B+ Beyond Clueless, Humanist Hall, Saturday, 5:00. Charlie Lyne’s documentary examines the teenage thrills, terrors, and transitions through the looking glass of high school movies. Just about every feature film focusing on adolescents from the last 20 years makes at least a cameo appearance, from American Pie, Election, Spider Man, Mean Girls, Pleasantville, Donnie Darko, and, of course, Clueless. The uncredited narrator goes into detail with a few movies–including Bubble Boy, Disturbing Behavior, and The Faculty–to examine issues like peer pressure, sexuality, and moving on with your life. Not particularly deep, but useful if you are, recently were, or have a teenager. And certainly entertaining.
D- Jacky and the Kingdom of Women, Humanist Hall, Sunday, 9:15. This French satire imagines a society of reverse sexism. The women are leaders and warriors. The men are sex objects and obedient husbands. (Eight years ago I wrote and performed in a one-act play with the same theme.) But two problems sink Jacky. First, the society in which it’s set–a combination of North Korea, the Islamic State, and horse worship–is too bizarre to make a satirical point about western society. There’s nothing to recognize. Second, it’s just not funny. My favorite moment was a chase; not because it made me laugh–it didn’t–but because it held the promise that the movie would soon be over. It didn’t even keep that promise.

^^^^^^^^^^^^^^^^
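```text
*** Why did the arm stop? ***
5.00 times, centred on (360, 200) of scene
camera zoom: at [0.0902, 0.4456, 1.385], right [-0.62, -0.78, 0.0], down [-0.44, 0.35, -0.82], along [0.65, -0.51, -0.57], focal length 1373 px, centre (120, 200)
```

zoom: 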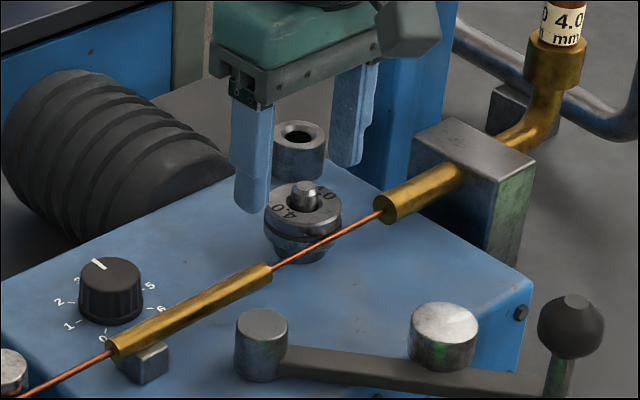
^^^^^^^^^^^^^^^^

D- For the Plasma, Roxie, Sunday, 7:15; Thursday, 7:15. Talk about a movie that doesn’t go anywhere. Two young women live in a house in rural, coastal Maine, where they’re supposed to check various cameras and sensors in the woods for early forest fires warnings. One of them has figured out a foolproof way to turn all this data into profitable stock market predictions. Both actresses are flat and dull. Almost nothing happens to them, and the few things that do don’t amount to anything. Even basic continuity is lacking. I kept hoping it would turn into a slasher movie–and I don’t care much for slasher movies.